I hope you are enjoying "Birdland." Here are the prompts for Tuesday.
1. Remember that for structuralist critics, people, animals, names, places, and events are all surface phenomena, or parole, that represent invisible organizing structure(s), or langue. What organizing structures lie behind the surface phenomena in "Birdland"?
2. Jonathan Culler would argue that the way you interpret "Birdland"--indeed any text--is determined by the langue, or underlying structure, of interpretation that you have learned. What rules or codes of interpretation influence the way you make meaning when reading Knight's story? To answer this well, you should not be analyzing the story itself, but rather the system, or structure of analysis, the rules and guidelines, that dictate your interpretation.
3. Which of Northrop Frye's mythoi does "Birdland" correspond to? Use specifics from the text in your answers.
4. Which of Greimas's plot types are carried out by the actants in "Birdland"? What is the "grammar" of the story? Be specific in your answer.

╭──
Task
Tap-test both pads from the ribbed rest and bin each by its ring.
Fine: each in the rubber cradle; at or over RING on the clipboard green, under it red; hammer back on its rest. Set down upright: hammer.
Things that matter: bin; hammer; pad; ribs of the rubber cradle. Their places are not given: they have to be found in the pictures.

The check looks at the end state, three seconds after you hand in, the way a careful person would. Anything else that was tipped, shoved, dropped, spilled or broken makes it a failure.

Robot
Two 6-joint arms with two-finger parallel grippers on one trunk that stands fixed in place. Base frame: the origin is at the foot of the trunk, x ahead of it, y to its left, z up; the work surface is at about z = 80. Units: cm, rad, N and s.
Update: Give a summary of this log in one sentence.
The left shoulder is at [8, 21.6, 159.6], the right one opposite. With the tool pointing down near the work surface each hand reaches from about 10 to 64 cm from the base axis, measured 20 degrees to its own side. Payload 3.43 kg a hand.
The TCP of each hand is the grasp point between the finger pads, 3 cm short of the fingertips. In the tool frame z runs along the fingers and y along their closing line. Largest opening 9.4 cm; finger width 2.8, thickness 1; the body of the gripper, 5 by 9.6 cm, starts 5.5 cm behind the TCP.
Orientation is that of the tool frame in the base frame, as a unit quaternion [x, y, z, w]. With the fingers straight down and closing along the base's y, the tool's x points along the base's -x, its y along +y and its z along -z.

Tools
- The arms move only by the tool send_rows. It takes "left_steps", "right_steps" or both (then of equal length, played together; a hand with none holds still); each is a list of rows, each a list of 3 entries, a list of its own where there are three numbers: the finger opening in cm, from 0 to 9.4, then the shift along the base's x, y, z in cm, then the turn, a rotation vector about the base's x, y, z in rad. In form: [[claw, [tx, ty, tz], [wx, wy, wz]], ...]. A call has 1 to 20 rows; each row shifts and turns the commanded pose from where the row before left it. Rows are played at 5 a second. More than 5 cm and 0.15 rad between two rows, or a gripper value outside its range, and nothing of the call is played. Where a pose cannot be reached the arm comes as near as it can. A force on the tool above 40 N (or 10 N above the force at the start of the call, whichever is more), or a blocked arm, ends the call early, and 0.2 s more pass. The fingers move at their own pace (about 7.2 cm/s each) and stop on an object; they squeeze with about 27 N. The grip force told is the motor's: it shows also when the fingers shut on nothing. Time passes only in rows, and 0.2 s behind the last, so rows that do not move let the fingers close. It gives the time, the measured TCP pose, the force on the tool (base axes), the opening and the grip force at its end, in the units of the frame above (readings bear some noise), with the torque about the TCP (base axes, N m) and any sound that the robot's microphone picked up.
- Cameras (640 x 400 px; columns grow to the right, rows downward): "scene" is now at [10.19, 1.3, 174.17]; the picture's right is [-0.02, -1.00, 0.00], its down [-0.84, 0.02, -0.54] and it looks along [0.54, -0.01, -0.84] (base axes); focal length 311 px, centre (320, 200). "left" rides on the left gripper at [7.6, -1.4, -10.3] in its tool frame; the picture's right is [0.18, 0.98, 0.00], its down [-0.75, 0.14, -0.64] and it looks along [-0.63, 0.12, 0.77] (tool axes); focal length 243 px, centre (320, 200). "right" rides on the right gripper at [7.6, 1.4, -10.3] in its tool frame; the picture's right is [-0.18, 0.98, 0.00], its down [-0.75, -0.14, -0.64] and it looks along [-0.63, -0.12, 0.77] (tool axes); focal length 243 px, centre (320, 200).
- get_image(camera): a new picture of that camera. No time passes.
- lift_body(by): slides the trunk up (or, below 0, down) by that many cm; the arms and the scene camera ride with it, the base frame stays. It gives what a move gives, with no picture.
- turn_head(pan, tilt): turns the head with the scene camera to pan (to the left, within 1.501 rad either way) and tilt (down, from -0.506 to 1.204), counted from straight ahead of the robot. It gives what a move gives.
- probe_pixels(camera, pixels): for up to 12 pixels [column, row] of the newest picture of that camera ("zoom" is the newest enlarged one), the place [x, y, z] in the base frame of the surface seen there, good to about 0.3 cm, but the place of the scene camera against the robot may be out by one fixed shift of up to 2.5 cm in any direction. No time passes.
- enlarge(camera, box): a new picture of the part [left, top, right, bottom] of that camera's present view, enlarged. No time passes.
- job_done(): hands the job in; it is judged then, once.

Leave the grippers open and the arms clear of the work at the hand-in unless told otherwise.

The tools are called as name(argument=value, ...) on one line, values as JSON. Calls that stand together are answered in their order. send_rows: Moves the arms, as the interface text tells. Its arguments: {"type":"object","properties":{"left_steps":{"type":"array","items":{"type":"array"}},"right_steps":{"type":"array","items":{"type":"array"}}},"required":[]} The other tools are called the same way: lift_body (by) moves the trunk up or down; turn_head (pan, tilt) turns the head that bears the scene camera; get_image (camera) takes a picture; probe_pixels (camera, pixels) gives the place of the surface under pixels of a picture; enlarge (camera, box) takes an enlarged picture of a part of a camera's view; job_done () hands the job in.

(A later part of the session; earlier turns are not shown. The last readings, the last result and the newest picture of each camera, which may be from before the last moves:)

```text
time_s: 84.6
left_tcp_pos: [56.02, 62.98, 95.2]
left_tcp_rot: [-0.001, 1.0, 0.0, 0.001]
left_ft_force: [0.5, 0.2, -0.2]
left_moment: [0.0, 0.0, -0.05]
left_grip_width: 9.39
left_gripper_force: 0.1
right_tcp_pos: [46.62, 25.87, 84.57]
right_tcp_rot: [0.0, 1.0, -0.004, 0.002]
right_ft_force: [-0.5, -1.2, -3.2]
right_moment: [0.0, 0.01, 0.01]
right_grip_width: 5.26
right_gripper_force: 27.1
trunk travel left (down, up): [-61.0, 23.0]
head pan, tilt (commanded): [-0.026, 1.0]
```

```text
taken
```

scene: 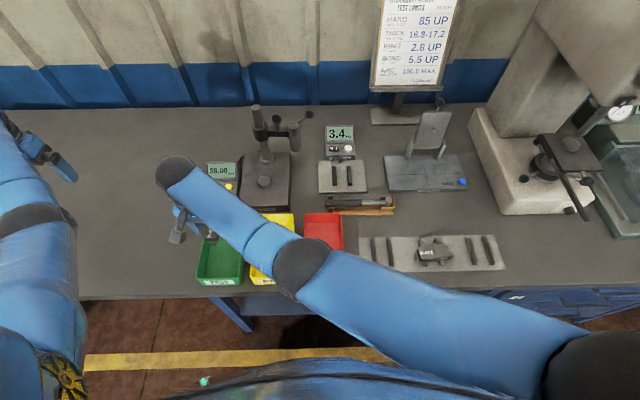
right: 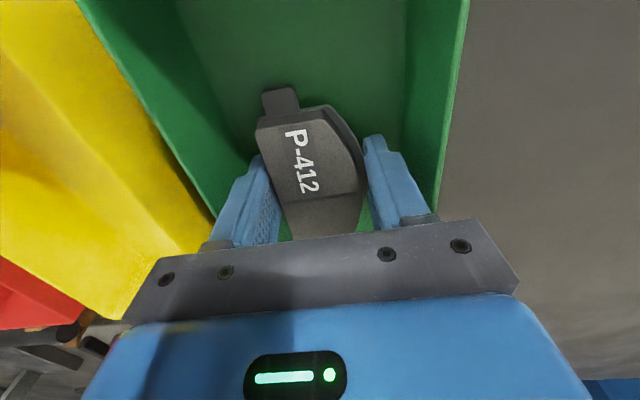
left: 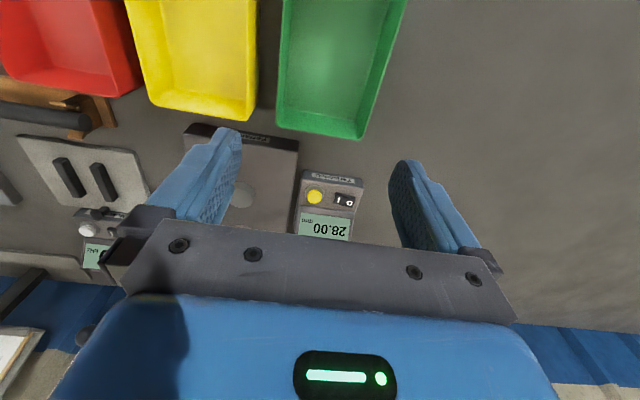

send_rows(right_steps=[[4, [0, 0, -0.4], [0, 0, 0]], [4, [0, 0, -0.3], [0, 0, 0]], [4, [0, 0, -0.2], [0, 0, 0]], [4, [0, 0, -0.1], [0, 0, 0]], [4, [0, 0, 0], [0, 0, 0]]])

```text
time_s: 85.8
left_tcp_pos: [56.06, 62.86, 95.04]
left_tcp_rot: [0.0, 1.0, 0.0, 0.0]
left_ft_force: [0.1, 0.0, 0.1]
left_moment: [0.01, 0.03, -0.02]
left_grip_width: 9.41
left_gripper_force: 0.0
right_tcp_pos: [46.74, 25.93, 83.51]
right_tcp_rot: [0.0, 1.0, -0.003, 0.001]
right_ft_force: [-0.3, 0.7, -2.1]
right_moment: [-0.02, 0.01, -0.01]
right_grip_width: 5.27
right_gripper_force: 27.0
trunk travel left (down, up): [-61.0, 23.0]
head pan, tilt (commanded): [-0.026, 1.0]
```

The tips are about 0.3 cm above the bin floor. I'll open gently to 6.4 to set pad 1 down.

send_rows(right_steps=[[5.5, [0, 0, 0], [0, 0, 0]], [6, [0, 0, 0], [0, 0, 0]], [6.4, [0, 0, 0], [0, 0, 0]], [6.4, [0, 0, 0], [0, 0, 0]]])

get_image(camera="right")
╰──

5. What is the narrative structure of "Birdland"? Contractual? Performative? Disjunctive? Again, please use specifics.
6. Using either Frye's or Schole's Fictional Modes, discuss the character types in "Birdland." You might also want to address the power of the protagonist.
Thank you. I appreciate your good efforts on these responses. Just give one of them a shot, and we will try to illuminate structuralism more fully on Tuesday.